There’s a large selection of GPS-enabled programs pre-installed on the device, such as a trip log, a routing program, and a compass. I found the mapping program to be quite detailed and easy to use, though the map selection process on the desktop was a bit difficult to use. The maps take up lots of memory on the device, so you have to choose your detailed maps carefully. I tried to load the entire metro Atlanta area details onto the device, but there just wasn’t enough room. On the plus side, I noticed only slight delays when the maps were loaded from the SD card instead of internal memory. While my test wasn’t very scientific, I felt the performance was more than adequate. The Maps views allow you to zoom in and out using the scroll buttons on the front of the device or the rocker wheel on the left side.
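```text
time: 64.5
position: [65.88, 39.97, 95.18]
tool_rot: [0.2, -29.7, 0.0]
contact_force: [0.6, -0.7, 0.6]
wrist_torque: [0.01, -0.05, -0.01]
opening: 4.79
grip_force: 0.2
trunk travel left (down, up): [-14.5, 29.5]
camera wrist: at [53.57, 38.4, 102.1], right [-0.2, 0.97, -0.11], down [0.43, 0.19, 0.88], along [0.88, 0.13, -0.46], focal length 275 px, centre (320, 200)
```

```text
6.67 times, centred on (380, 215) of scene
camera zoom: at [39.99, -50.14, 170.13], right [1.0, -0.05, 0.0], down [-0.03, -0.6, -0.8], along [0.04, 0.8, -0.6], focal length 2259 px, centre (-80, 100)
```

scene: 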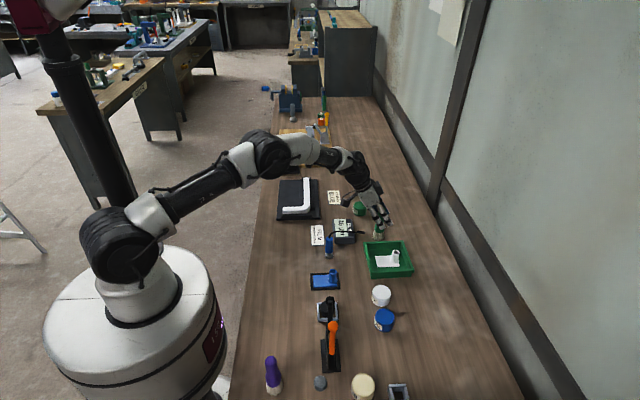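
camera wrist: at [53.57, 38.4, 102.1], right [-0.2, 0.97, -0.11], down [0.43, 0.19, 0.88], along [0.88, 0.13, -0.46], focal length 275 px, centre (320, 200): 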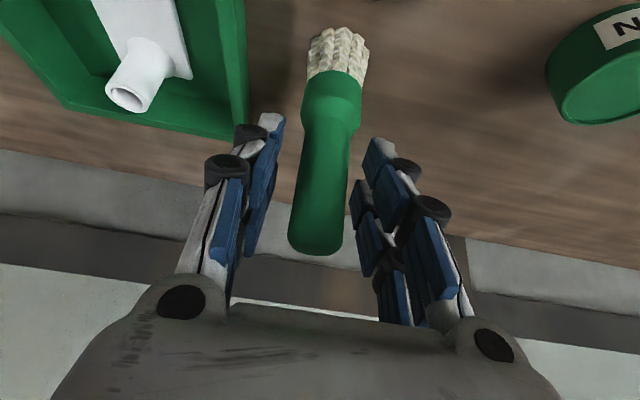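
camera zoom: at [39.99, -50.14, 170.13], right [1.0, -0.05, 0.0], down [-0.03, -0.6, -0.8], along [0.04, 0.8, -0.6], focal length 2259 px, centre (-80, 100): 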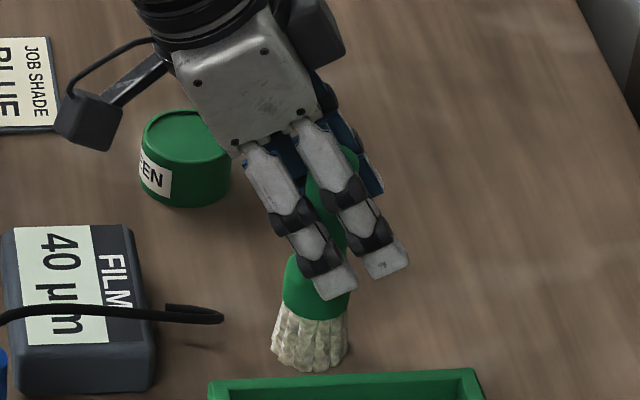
You can also move the map by dragging it across the screen with the stylus. There is a slight delay (less than a second in most cases) when scrolling from one area of a detailed map to another area, caused by loading map files.
The Garmin iQue 3600 handheld is a cool device. It is relatively small and lightweight for a device that is both a PDA and a GPS. And it doubles as an MP3 player and a voice recorder. However, before you run out and buy one of these devices, remember that it is not NMEA compliant and it does not have integrated wireless networking.